A man named E. Laurent, who was a buttonmaker and manufacturer of trimming in New York City, addressed the committee:
In the tariff bill nothing is said about changing the rate of duty on beads nor on beaded dress trimmings, which, I believe, both pay 50 percent. duty. As a manufacturer of this latter class of goods, and having on several occasions written to the Secretary of the Treasury on the subject.
I would like to call your attention to the inequality of duty imposed on both of these articles. Beads are the raw material of beaded trimmings, and can not be used for any other purpose than a raw material even if sold in retail stores, as those who buy them can only use them up to ornamenting dresses, etc.

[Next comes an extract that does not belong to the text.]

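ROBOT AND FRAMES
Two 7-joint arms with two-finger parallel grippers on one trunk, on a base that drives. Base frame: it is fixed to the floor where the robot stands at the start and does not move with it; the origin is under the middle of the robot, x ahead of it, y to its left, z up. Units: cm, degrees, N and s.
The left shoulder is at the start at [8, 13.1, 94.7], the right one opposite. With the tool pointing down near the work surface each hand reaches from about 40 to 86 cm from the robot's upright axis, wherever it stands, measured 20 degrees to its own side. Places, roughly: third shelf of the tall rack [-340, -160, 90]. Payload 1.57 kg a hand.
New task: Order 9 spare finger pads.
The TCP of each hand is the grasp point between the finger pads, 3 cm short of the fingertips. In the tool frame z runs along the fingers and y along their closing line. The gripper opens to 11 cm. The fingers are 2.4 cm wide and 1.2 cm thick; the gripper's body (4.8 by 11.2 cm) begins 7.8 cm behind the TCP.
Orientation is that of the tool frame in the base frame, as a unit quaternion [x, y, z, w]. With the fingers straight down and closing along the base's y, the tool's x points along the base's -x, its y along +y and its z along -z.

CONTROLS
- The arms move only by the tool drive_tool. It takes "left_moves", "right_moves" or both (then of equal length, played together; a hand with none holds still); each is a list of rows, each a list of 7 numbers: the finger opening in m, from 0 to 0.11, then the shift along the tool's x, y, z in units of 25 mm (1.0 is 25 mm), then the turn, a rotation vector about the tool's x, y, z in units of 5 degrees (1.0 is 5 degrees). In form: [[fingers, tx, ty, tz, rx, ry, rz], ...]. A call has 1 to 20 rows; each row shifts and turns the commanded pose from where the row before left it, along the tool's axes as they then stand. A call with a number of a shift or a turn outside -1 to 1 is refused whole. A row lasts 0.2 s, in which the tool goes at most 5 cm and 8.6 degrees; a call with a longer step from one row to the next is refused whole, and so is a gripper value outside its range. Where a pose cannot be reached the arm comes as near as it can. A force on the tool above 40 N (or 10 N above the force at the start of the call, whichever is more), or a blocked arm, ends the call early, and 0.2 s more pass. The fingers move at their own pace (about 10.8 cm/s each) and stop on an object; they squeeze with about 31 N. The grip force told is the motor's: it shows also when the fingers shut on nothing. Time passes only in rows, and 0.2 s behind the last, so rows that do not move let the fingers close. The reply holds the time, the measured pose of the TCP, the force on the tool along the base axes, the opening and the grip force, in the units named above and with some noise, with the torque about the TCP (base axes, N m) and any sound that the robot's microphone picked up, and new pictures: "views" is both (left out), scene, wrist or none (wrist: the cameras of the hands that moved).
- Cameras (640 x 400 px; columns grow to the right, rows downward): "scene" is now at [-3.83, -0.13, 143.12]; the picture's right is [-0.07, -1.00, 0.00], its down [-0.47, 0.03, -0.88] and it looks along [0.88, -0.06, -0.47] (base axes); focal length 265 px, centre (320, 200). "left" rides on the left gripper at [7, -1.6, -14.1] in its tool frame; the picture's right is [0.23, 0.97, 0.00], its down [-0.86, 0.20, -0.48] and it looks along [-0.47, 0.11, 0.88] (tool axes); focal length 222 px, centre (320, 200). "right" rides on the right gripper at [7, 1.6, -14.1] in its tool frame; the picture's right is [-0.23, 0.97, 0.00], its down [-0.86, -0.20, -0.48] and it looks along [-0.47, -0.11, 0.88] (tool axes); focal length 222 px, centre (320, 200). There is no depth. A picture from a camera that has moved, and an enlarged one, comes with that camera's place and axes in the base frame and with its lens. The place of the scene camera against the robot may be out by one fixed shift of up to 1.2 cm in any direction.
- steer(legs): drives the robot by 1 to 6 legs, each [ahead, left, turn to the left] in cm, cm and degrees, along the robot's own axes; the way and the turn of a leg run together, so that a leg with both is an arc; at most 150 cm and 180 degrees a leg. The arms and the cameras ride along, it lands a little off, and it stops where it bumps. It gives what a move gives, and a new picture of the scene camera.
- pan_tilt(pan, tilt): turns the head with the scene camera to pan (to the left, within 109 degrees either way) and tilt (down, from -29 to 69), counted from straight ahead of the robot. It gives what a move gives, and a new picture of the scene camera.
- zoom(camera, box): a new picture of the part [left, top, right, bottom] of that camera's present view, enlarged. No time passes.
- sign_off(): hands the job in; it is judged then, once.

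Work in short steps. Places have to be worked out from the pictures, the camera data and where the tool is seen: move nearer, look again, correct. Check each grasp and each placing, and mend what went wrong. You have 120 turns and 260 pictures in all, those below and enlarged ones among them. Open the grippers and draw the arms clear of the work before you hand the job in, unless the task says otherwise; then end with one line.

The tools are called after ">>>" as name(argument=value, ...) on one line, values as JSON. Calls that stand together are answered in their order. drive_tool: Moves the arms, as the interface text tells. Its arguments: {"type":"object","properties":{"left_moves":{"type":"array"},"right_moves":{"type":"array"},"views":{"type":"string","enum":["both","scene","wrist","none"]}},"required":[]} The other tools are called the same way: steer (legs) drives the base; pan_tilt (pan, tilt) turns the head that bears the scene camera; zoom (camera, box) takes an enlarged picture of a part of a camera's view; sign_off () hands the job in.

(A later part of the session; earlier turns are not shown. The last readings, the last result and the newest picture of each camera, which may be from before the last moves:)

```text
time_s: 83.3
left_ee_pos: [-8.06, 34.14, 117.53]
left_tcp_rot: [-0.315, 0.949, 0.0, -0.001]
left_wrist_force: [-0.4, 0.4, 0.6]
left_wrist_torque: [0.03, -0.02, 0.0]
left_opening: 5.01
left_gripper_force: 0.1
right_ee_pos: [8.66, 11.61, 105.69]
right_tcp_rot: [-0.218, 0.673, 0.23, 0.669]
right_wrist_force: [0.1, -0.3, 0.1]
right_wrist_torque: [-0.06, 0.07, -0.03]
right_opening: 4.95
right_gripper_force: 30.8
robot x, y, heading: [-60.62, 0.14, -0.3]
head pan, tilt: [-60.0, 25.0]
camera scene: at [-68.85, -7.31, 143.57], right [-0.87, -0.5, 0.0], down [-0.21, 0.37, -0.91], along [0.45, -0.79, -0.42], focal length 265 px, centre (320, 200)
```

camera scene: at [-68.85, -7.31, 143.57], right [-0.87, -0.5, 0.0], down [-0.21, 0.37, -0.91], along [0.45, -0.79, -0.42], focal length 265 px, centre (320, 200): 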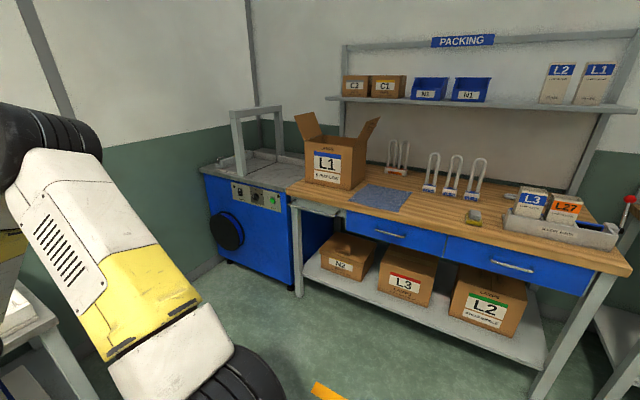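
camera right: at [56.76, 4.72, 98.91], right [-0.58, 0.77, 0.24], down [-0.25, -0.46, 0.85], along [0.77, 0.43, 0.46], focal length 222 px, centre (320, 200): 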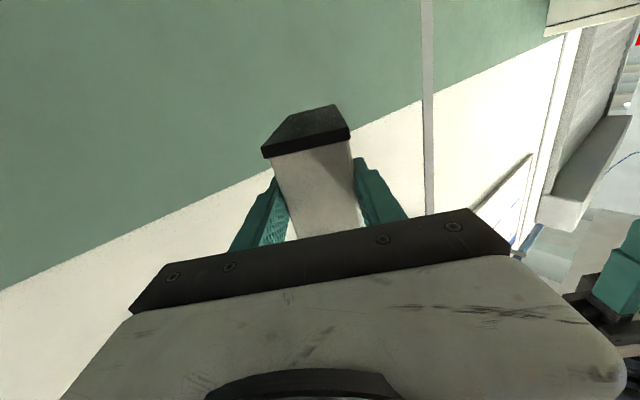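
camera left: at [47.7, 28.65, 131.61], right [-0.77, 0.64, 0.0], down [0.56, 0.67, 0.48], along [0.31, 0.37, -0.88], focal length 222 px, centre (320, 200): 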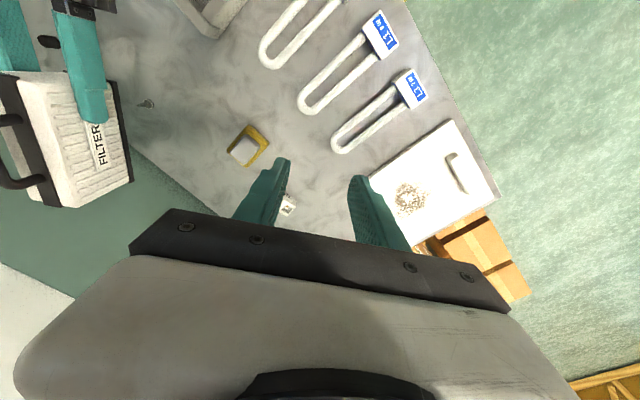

Should beads, which are usually imported in bunches, be entered free or with a light duty, if necessary to protect bead industries of this country, if there are any ; or should beads be allowed to be imported loose, in bulk, and for manufacturing purposes only, be considered as raw material and be free or pay a nominal duty, thousands of females would find employment at making bead trimmings, which can not be done as long as the tariff remains as it is; that is, 50 per cent, on beaded trimmings, when the raw material beads pay this same duty of 50 per cent. I feel confident that should you bring this matter before other manufacturers in my line they would fully indorse my suggestions.
The question Laurent is asking the committee to address is whether beads are a finished good, and so subject to a higher tariff, or if they are a raw material and subject to a lower one. He thinks they are the latter, and has a vision of cheaper imported beads allowing "thousands of females" being employed at "making bead trimmings."